● **Written exercise**: Cite the text excerpt exactly. Begin with "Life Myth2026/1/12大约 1" and finish with "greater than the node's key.".

● **Text excerpt**:
╔══
98. Validate Binary Search Tree

Life Myth2026/1/12大约 1 分钟约 370 字

98. Validate Binary Search Tree

难度: Medium

题目描述

Given the root of a binary tree, determine if it is a valid binary search tree (BST).

A valid BST is defined as follows:

The left subtree of a node contains only nodes with keys strictly less than the node's key.
The right subtree of a node contains only nodes with keys strictly greater than the node's key.
Both the left and right subtrees must also be binary search trees.

Example 1:

Input: root = [2,1,3]
Output: true

Example 2:

Input: root = [5,1,4,null,null,3,6]
Output: false
Explanation: The root node's value is 5 but its right child's value is 4.

Constraints:

The number of nodes in the tree is in the range [1, 10⁴].
-2³¹ <= Node.val <= 2³¹ - 1

解题思路

代码实现

解决方案

java

/**
 * Definition for a binary tree node.
╚══
● **Extracted records**:
╔══
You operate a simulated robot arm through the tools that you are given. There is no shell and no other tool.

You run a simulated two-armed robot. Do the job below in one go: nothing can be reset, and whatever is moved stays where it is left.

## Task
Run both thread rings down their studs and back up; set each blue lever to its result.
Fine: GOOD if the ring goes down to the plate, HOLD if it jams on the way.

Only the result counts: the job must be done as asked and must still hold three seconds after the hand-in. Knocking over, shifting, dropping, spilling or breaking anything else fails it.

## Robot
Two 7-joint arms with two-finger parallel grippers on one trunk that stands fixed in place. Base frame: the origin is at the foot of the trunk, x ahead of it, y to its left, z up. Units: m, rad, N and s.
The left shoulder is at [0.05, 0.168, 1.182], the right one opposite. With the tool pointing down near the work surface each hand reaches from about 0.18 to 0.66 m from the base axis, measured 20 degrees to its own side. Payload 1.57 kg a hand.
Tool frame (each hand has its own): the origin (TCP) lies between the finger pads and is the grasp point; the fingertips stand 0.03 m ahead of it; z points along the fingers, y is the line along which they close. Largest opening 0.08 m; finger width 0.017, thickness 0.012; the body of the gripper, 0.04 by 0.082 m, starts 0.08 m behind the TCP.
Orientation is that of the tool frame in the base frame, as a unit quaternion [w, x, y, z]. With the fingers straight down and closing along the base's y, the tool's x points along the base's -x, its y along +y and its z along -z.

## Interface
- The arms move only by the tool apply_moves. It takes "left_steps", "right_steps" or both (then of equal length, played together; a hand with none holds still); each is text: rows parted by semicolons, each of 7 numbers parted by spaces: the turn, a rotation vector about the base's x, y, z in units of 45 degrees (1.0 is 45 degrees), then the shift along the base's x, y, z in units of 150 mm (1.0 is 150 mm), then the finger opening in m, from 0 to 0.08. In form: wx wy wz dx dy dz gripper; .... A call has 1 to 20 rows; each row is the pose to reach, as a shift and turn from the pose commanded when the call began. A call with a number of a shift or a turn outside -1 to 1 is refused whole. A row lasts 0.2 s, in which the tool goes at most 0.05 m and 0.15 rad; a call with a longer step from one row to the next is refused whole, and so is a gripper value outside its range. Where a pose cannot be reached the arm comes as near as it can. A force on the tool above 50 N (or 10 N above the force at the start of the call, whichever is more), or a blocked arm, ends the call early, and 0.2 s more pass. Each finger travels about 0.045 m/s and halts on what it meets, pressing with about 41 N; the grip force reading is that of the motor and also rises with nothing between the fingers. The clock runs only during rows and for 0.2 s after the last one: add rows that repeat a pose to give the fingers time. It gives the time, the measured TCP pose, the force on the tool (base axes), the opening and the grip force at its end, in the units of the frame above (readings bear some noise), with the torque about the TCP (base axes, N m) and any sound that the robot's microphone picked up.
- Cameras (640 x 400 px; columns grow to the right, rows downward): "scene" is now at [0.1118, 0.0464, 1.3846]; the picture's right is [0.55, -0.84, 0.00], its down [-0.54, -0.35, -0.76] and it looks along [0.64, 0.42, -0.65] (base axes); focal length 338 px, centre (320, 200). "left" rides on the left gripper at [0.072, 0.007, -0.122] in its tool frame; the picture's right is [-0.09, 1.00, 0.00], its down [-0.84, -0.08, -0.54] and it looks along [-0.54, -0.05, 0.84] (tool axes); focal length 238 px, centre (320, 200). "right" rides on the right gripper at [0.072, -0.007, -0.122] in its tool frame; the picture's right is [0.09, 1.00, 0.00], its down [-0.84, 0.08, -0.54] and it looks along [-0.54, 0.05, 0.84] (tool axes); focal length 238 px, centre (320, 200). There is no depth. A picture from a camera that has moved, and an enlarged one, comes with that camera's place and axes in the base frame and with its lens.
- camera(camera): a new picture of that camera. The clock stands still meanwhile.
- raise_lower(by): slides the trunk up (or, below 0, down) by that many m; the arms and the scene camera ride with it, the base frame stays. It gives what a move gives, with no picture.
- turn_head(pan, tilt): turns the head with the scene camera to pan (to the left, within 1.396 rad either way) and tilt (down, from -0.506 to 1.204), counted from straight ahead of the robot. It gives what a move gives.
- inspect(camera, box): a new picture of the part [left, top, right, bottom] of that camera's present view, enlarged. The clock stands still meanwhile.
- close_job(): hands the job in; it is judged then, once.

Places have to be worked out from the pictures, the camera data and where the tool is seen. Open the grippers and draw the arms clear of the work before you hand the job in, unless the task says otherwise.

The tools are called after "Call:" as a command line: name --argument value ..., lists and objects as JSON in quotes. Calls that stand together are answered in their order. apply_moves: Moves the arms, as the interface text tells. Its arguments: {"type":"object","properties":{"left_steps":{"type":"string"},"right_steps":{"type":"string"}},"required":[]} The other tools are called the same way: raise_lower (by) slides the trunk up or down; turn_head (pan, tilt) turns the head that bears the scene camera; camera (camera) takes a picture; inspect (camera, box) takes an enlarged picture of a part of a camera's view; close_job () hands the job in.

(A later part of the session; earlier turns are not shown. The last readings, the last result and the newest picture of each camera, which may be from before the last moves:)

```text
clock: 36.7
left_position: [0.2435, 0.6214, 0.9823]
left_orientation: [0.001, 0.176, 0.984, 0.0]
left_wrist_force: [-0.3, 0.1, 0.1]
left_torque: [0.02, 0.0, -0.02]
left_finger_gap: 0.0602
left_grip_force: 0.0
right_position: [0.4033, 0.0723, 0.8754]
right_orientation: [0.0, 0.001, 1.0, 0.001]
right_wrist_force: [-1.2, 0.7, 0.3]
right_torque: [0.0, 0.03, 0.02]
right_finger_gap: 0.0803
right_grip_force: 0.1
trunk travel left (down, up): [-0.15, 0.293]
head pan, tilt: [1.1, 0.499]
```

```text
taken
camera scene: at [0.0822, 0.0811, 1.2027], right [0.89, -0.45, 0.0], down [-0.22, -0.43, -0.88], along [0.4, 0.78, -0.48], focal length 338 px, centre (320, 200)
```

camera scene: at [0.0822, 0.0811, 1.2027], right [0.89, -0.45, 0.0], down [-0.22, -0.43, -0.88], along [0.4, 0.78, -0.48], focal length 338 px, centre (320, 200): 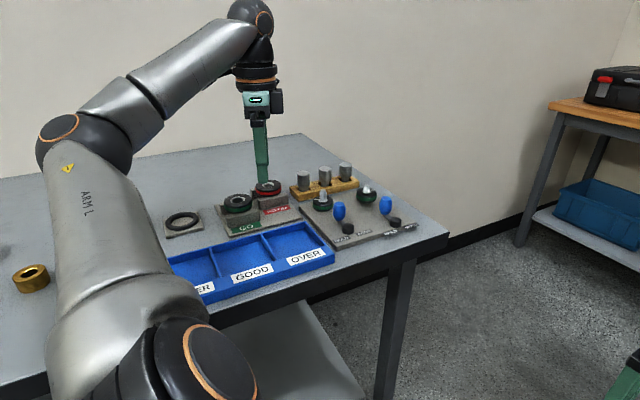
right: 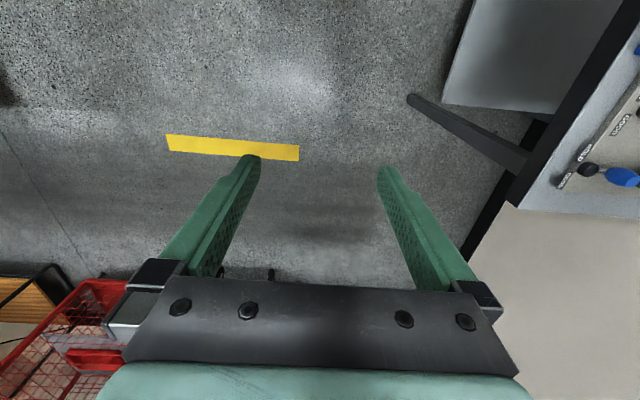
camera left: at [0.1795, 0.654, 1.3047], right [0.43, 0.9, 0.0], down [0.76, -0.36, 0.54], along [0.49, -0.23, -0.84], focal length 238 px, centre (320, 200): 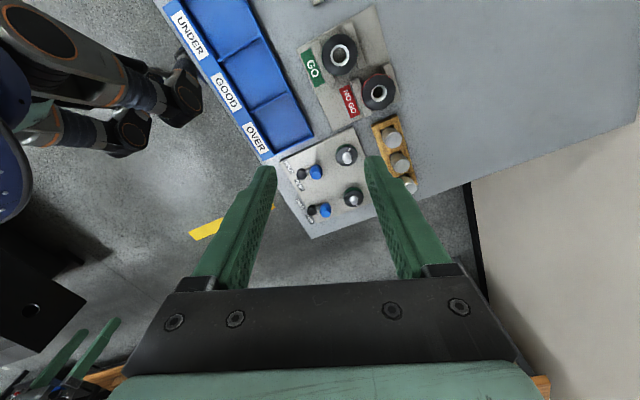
╚══
╔══
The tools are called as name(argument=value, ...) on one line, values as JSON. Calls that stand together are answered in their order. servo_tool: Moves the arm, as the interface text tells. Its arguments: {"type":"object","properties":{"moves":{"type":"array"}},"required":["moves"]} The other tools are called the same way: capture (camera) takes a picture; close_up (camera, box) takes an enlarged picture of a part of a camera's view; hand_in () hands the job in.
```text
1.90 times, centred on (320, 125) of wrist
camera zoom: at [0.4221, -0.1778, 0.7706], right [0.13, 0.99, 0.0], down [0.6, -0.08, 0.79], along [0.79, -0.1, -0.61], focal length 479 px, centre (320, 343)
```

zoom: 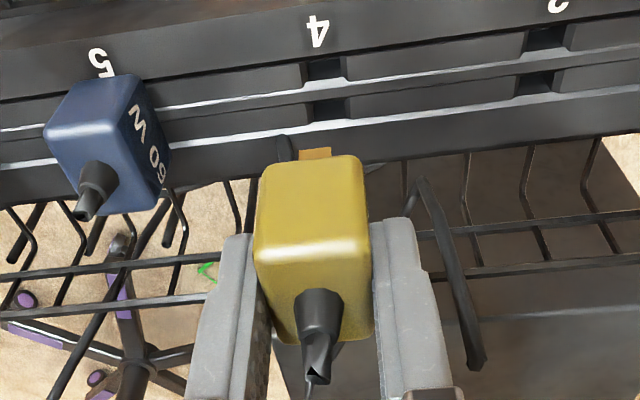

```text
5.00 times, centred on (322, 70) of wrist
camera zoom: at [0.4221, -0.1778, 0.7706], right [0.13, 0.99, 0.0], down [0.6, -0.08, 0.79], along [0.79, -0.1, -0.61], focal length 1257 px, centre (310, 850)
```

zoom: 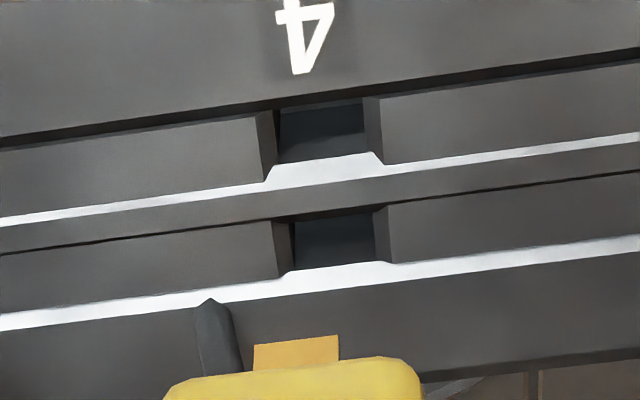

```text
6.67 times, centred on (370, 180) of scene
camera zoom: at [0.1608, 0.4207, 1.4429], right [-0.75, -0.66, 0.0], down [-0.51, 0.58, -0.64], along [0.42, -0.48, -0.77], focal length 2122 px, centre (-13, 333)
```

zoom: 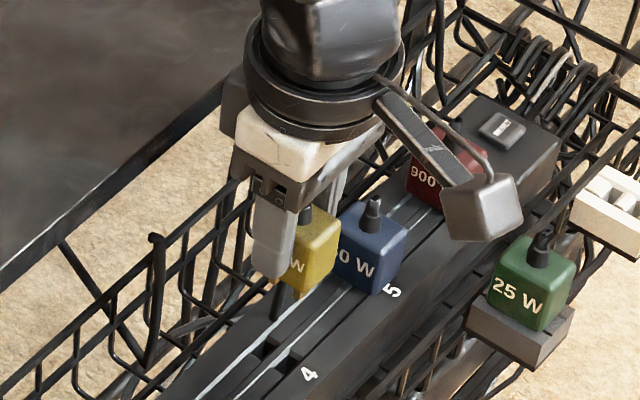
╚══
● **Worked answer**:
Life Myth2026/1/12大约 1 分钟约 370 字

98. Validate Binary Search Tree

难度: Medium

题目描述

Given the root of a binary tree, determine if it is a valid binary search tree (BST).

A valid BST is defined as follows:

The left subtree of a node contains only nodes with keys strictly less than the node's key.
The right subtree of a node contains only nodes with keys strictly greater than the node's key.